* **Text extract**:
★ ★ ★ ★ ★
Mini Pumpkin Pie Bites are bite-sized treats filled with creamy, spiced pumpkin pie filling and baked in a flaky crust—perfect for fall gatherings or holiday dessert tables.


Ingredients

  • 1 package refrigerated pie crusts (or homemade)
  • 1 cup pumpkin purée
  • 1/2 cup sweetened condensed milk or evaporated milk
  • 1 large egg
  • 1/4 cup brown sugar
  • 1 teaspoon pumpkin pie spice
  • 1/2 teaspoon vanilla extract
  • 1/8 teaspoon salt
  • Whipped cream (optional, for topping)
  • Non-stick spray

Instructions

  1. Preheat oven to 350°F (175°C) and lightly grease a mini muffin tin with non-stick spray.
  2. Roll out the pie crusts and cut into 2.5–3 inch circles using a cookie cutter or glass.
  3. Press each crust circle into the mini muffin tin to form small pie shells.
  4. In a bowl, whisk together pumpkin purée, sweetened condensed milk, egg, brown sugar, pumpkin pie spice, vanilla extract, and salt until smooth.
  5. Spoon the pumpkin mixture into the crusts, filling just below the rim.
  6. Bake for 20–25 minutes, or until the filling is set and crust is golden brown.
★ ★ ★ ★ ★
* **What you should do**: Set down the text extract as it stands from "Mini Pumpkin Pie" to "holiday dessert tables.", and nothing more.
★ ★ ★ ★ ★
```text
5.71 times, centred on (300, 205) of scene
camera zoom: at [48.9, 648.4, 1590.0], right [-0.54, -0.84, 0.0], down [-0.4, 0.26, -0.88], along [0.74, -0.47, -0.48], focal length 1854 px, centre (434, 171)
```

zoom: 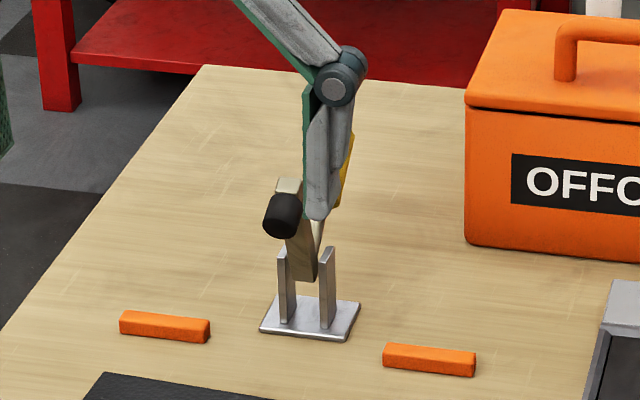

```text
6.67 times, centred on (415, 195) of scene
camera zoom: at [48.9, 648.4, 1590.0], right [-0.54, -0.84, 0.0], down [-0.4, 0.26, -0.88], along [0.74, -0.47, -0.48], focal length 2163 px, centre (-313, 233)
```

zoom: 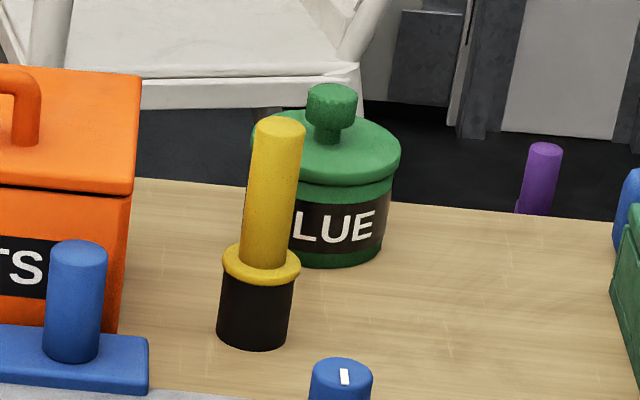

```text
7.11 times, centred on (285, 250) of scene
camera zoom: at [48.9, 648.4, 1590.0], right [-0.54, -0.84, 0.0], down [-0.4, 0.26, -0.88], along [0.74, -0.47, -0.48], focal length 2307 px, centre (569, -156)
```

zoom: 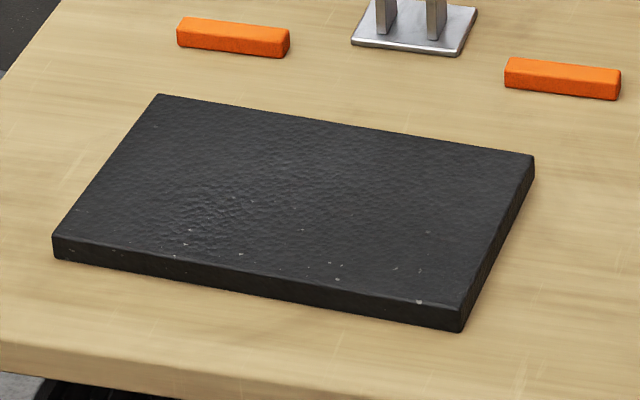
★ ★ ★ ★ ★
* **Answer to the problem**:
Mini Pumpkin Pie Bites are bite-sized treats filled with creamy, spiced pumpkin pie filling and baked in a flaky crust—perfect for fall gatherings or holiday dessert tables.